• Selected text:
— start —

Toxic shock syndrome, or TSS, is an acute, life­threatening condition that affects 1 in 100,000. TSS primarily affects young individuals. In the early convalescent period, it's characterized by fever, hypotension, rash, multiorgan dysfunction, and desquamation.


Staphylococcus aureus bacteria produce the toxin that causes Toxic Shock Syndrome. The immune system in many adults have developed antibodies to fight these common bacteria. In people who don't have the antibodies, the toxins can damage multiple body systems.

Symptoms and Signs

The signs and symptoms of toxic shock syndrome may include:

  • High fever.
  • Vomiting
  • Diarrhea.
  • Confusion.
  • Muscle aches.
  • Redness of your eyes, mouth and throat.
  • Seizures.
  • Headaches.

Diagnostic tests

Isolation of S. aureus from vaginal discharge or the infection site helps support the diagnosis, but a confirmed diagnosis must follow the criteria set by the Centers for Disease Control and Prevention.

Negative results on blood tests for Rocky Mountain spotted fever, leptospirosis, and measles help rule out these disorders. Common laboratory abnormalities include azotemia, hypoalbuminemia, hypocalcemia, hypophosphatemia, elevated creatinine kinase level, leukocytosis or leukopenia, thrombocytopenia, and pyuria.


Appropriate treatment may consist of I.V. antistaphylococcal antibiotics, such as clindamycin oxacillin, nafcillin, and methicillin. To reverse shock, the patient needs fluid replacement with saline solution and colloids.

Sustained hypotension that is unresponsive to fluids should be treated with vasopressors, and electrolyte imbalances should be corrected. I.V. immunoglobulin may be considered for severe cases.

Other measures may include supportive treatment for diarrhea, nausea, and vomiting.


You can reduce your chances of getting toxic shock syndrome by changing your tampon frequently, at least every four to eight hours. Use the lowest absorbency tampon you can and try to alternate using tampons and sanitary napkins whenever possible.

Toxic shock syndrome can recur. People who've had it once can get it again. If you've had toxic shock syndrome or a prior staph infection, don't use tampons at all.

— end —

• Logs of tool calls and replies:
— start —

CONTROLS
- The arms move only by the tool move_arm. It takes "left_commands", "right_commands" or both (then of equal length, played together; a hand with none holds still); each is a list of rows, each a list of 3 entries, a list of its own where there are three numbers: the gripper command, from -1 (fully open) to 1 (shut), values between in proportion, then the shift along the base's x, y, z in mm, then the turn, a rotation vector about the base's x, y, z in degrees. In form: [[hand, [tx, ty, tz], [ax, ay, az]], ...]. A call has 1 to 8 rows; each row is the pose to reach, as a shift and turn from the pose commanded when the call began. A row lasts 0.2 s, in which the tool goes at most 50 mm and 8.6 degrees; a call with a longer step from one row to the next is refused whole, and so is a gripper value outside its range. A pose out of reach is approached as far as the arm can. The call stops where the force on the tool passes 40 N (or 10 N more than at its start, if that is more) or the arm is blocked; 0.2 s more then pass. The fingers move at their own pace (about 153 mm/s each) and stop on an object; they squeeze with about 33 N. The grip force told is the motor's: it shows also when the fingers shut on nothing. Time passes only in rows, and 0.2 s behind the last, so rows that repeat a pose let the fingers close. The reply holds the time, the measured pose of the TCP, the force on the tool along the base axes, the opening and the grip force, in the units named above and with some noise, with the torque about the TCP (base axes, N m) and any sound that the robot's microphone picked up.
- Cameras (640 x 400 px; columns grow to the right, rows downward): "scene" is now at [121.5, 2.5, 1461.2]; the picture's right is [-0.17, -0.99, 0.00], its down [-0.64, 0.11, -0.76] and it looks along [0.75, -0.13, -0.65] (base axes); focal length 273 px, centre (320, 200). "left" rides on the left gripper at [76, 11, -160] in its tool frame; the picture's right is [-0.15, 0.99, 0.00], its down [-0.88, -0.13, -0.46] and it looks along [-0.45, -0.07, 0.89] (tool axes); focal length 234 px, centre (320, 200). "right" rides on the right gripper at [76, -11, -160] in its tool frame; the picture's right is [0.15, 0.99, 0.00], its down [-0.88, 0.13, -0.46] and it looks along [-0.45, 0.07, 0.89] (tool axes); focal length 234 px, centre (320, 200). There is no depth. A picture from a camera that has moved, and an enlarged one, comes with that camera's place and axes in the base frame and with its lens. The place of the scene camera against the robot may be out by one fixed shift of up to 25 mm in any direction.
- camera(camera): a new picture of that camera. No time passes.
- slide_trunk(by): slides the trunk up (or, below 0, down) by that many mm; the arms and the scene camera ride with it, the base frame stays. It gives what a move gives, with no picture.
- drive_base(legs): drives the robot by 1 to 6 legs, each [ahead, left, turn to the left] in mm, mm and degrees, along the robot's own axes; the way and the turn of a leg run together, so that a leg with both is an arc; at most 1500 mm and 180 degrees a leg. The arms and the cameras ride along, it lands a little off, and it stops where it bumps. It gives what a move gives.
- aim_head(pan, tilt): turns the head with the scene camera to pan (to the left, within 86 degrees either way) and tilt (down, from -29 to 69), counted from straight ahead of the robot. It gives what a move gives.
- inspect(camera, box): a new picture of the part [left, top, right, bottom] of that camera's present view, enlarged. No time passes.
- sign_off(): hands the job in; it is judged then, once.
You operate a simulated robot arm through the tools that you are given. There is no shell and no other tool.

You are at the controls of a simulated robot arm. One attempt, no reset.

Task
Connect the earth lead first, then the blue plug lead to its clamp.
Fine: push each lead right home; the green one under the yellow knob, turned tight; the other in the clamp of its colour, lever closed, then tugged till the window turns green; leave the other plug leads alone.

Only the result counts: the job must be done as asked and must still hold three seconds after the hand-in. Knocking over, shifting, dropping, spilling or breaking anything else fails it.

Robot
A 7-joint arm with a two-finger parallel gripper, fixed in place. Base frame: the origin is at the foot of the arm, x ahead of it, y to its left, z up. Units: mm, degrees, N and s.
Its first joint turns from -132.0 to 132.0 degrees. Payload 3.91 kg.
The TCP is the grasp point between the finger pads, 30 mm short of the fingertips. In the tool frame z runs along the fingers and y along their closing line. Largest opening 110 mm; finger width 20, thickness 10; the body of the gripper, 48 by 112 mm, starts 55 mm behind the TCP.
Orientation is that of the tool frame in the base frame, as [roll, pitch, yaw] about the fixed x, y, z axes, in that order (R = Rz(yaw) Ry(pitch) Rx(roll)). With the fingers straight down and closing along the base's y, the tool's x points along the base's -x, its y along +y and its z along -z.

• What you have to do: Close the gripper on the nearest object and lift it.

— end —

• What you have to do: Set down the selected text as it stands from "Diagnostic tests" to "solution and colloids.", and nothing more.

• Full solution:
Diagnostic tests

Isolation of S. aureus from vaginal discharge or the infection site helps support the diagnosis, but a confirmed diagnosis must follow the criteria set by the Centers for Disease Control and Prevention.

Negative results on blood tests for Rocky Mountain spotted fever, leptospirosis, and measles help rule out these disorders. Common laboratory abnormalities include azotemia, hypoalbuminemia, hypocalcemia, hypophosphatemia, elevated creatinine kinase level, leukocytosis or leukopenia, thrombocytopenia, and pyuria.


Appropriate treatment may consist of I.V. antistaphylococcal antibiotics, such as clindamycin oxacillin, nafcillin, and methicillin. To reverse shock, the patient needs fluid replacement with saline solution and colloids.